Request 1: Transcribe all of the text provided and nothing else.

Text provided:
start
I’m watching all 1,225 episodes of the old vampire soap
opera Dark Shadows and composing one
sentence in response to each episode. These individual sentences become memory
triggers for diaristic excursions in poetry and prose. For this particular poem,
I was watching Episode 608 and was struck by the morose, opening voice-over
remarks by the character Maggie Evans (Bottom Right), which led me to describe the show as
“the Joy Division of daytime TV.”
I watched this episode with my
mother back in 1968,(Left: Tony with his Mother) the same year, as it turns out, that Planet of the Apes was released. As always, my endless chain of memories of watching Dark Shadows becomes entangled with
family recollections and with events as they are unfolding, in all their ongoing-ness,
in the present moment.
Where were you when you started to actually write the
poem? And please describe the place in
great detail. I began
the poem in the living room of my apartment on the far north side of Chicago. (Above Right: Tony in his writing room) I
was sitting on the floor, hunched over my Moleskine notebook on the coffee
table. I constantly paused and rewound to get the details right, and
eventually, as my memories of the Planet
of the Apes movie marathon became clearer, I shut off the DVD player so
that I could focus all of my attention on the writing.
What month and year did you start writing this poem? I began the poem July 24, 2016. (Left: Tony in May of 2016)
How many drafts of this poem did you write before
going to the final? (And can you share a photograph of your rough drafts with
pen markings on it?) I
spent roughly a month revising the poem. I usually need lots of drafts, but
this poem only went through about three or four.
I’ve attached a page of the
original draft from my notebook. (Right) This was the version that appeared in Ghosts
of the Upper Floor. The remaining drafts—in typescript, with hand
corrections—haven’t survived.
end
Data block:
start
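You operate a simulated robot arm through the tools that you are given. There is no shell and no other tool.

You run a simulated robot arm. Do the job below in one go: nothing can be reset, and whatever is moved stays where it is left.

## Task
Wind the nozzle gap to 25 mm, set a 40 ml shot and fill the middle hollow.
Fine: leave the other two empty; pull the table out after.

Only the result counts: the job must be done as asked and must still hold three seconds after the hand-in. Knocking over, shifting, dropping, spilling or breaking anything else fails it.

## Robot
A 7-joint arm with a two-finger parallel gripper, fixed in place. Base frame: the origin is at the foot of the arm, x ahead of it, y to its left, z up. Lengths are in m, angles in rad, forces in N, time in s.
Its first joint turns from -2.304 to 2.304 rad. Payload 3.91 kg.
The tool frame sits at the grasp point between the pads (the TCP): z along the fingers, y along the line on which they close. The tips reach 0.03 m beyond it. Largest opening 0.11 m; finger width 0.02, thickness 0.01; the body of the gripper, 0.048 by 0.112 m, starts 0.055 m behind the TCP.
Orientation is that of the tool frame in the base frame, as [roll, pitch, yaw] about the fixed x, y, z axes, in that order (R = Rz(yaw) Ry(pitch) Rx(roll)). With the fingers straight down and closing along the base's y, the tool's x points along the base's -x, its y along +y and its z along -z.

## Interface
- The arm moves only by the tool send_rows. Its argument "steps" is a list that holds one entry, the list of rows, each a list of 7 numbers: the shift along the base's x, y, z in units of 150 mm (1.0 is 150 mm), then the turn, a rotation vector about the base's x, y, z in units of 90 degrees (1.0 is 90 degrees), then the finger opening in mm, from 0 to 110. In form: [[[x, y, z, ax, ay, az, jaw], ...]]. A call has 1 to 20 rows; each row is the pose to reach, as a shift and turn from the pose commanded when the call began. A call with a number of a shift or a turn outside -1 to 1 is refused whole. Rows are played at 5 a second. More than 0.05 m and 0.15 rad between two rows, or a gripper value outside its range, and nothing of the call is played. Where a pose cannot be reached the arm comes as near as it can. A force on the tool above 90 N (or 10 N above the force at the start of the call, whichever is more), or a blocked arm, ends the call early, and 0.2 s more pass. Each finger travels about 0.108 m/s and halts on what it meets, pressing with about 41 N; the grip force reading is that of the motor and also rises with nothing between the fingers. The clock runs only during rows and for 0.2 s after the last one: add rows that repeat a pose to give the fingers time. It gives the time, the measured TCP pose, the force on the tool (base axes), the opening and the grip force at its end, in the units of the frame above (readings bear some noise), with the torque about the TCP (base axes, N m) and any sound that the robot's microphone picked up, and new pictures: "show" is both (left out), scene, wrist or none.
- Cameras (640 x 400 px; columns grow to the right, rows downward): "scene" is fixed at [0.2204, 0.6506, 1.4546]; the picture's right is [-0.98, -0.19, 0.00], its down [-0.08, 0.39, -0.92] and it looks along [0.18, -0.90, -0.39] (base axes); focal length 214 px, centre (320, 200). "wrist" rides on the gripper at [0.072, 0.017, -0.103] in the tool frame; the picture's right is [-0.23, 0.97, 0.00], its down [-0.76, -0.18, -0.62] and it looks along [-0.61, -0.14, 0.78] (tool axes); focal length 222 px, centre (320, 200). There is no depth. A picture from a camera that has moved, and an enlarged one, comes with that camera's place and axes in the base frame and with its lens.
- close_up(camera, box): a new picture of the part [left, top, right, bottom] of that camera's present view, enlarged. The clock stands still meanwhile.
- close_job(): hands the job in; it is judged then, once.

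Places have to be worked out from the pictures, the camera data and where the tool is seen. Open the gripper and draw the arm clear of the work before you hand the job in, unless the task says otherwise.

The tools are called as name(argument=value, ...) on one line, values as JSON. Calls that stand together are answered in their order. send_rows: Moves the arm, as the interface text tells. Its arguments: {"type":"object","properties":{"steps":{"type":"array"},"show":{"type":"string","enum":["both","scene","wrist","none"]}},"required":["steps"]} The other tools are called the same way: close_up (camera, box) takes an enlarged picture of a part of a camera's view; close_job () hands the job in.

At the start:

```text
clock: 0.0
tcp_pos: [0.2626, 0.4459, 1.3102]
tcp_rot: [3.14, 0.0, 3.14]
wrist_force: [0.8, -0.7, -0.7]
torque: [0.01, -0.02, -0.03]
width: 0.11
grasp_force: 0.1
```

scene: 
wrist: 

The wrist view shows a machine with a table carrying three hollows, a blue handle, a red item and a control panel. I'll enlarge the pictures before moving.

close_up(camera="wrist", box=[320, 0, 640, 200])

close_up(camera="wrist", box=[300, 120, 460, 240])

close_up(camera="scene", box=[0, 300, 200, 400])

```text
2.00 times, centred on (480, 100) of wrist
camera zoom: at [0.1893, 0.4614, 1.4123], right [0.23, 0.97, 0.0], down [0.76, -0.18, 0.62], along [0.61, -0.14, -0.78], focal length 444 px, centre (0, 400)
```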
end
Request 2: Give back exactly the stretch that opens on the line with "Wind the nozzle" and closes on the line with "## Interface". Use JSON: a list with one string for each line that is not empty.

Solution 1:
I’m watching all 1,225 episodes of the old vampire soap
opera Dark Shadows and composing one
sentence in response to each episode. These individual sentences become memory
triggers for diaristic excursions in poetry and prose. For this particular poem,
I was watching Episode 608 and was struck by the morose, opening voice-over
remarks by the character Maggie Evans (Bottom Right), which led me to describe the show as
“the Joy Division of daytime TV.”
I watched this episode with my
mother back in 1968,(Left: Tony with his Mother) the same year, as it turns out, that Planet of the Apes was released. As always, my endless chain of memories of watching Dark Shadows becomes entangled with
family recollections and with events as they are unfolding, in all their ongoing-ness,
in the present moment.
Where were you when you started to actually write the
poem? And please describe the place in
great detail. I began
the poem in the living room of my apartment on the far north side of Chicago. (Above Right: Tony in his writing room) I
was sitting on the floor, hunched over my Moleskine notebook on the coffee
table. I constantly paused and rewound to get the details right, and
eventually, as my memories of the Planet
of the Apes movie marathon became clearer, I shut off the DVD player so
that I could focus all of my attention on the writing.
What month and year did you start writing this poem? I began the poem July 24, 2016. (Left: Tony in May of 2016)
How many drafts of this poem did you write before
going to the final? (And can you share a photograph of your rough drafts with
pen markings on it?) I
spent roughly a month revising the poem. I usually need lots of drafts, but
this poem only went through about three or four.
I’ve attached a page of the
original draft from my notebook. (Right) This was the version that appeared in Ghosts
of the Upper Floor. The remaining drafts—in typescript, with hand
corrections—haven’t survived.

Solution 2:
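[
  "Wind the nozzle gap to 25 mm, set a 40 ml shot and fill the middle hollow.",
  "Fine: leave the other two empty; pull the table out after.",
  "Only the result counts: the job must be done as asked and must still hold three seconds after the hand-in. Knocking over, shifting, dropping, spilling or breaking anything else fails it.",
  "## Robot",
  "A 7-joint arm with a two-finger parallel gripper, fixed in place. Base frame: the origin is at the foot of the arm, x ahead of it, y to its left, z up. Lengths are in m, angles in rad, forces in N, time in s.",
  "Its first joint turns from -2.304 to 2.304 rad. Payload 3.91 kg.",
  "The tool frame sits at the grasp point between the pads (the TCP): z along the fingers, y along the line on which they close. The tips reach 0.03 m beyond it. Largest opening 0.11 m; finger width 0.02, thickness 0.01; the body of the gripper, 0.048 by 0.112 m, starts 0.055 m behind the TCP.",
  "Orientation is that of the tool frame in the base frame, as [roll, pitch, yaw] about the fixed x, y, z axes, in that order (R = Rz(yaw) Ry(pitch) Rx(roll)). With the fingers straight down and closing along the base's y, the tool's x points along the base's -x, its y along +y and its z along -z.",
  "## Interface"
]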